Job: Print, word for word, every line from the beginning of the listing up to and including the line with "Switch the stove". Pictures are to be excluded.

╭──

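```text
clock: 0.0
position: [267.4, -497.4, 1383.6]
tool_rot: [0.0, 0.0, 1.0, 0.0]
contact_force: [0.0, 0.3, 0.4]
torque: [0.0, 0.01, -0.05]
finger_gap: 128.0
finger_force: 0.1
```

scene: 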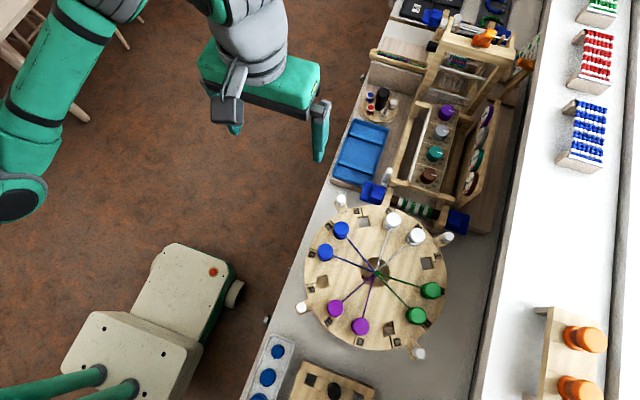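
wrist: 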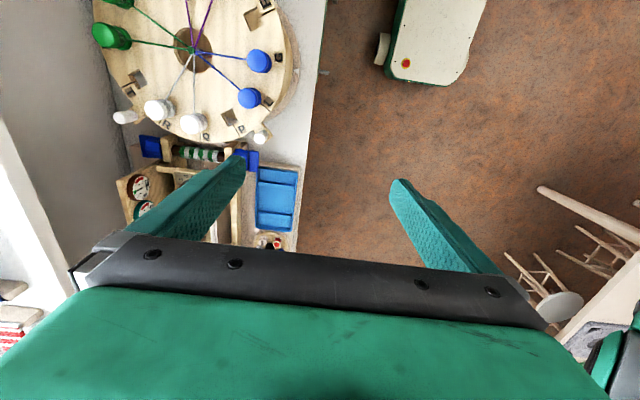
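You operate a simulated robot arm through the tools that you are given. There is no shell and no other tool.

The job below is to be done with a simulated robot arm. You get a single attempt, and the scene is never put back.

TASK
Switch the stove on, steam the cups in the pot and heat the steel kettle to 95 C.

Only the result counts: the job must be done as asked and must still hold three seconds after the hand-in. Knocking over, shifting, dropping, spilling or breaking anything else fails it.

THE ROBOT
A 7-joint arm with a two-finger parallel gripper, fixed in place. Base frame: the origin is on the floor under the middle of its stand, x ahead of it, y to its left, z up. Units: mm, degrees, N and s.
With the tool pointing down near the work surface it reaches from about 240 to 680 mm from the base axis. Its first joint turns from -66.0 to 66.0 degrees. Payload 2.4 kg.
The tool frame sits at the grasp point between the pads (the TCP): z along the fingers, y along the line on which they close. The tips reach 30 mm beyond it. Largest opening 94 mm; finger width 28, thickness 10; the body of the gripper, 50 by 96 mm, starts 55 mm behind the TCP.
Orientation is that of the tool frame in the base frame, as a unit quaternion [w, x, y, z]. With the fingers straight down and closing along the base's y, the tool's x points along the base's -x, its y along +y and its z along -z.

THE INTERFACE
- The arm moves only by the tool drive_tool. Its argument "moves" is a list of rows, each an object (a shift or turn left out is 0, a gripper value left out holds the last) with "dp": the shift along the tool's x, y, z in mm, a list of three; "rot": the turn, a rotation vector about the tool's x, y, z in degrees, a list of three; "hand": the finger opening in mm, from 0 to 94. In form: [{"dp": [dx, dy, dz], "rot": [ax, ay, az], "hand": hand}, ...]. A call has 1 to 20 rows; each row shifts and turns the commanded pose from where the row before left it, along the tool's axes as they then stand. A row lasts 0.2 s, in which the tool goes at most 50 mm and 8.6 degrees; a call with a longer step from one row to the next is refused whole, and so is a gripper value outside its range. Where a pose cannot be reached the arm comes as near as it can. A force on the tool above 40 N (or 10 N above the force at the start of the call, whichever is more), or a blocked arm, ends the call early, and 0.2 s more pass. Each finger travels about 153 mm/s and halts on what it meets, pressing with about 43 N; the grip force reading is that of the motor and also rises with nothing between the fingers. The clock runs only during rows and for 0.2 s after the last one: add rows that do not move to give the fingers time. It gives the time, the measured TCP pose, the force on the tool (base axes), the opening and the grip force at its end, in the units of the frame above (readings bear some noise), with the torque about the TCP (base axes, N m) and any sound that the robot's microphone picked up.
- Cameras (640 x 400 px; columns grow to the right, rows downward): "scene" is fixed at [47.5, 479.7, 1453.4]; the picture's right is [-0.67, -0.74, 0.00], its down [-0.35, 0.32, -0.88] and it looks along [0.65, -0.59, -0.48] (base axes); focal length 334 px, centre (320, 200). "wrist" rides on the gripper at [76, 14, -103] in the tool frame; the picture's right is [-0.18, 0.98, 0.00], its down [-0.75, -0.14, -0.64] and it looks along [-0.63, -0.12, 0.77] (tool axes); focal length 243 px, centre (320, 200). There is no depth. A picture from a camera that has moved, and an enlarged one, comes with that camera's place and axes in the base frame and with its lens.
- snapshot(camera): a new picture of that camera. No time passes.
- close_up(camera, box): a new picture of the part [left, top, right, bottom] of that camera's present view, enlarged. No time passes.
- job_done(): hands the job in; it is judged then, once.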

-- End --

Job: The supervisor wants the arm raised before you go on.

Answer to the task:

╰──

Answer to the task:
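```text
clock: 0.0
position: [267.4, -497.4, 1383.6]
tool_rot: [0.0, 0.0, 1.0, 0.0]
contact_force: [0.0, 0.3, 0.4]
torque: [0.0, 0.01, -0.05]
finger_gap: 128.0
finger_force: 0.1
```

scene: 
wrist: 
You operate a simulated robot arm through the tools that you are given. There is no shell and no other tool.

The job below is to be done with a simulated robot arm. You get a single attempt, and the scene is never put back.

TASK
Switch the stove on, steam the cups in the pot and heat the steel kettle to 95 C.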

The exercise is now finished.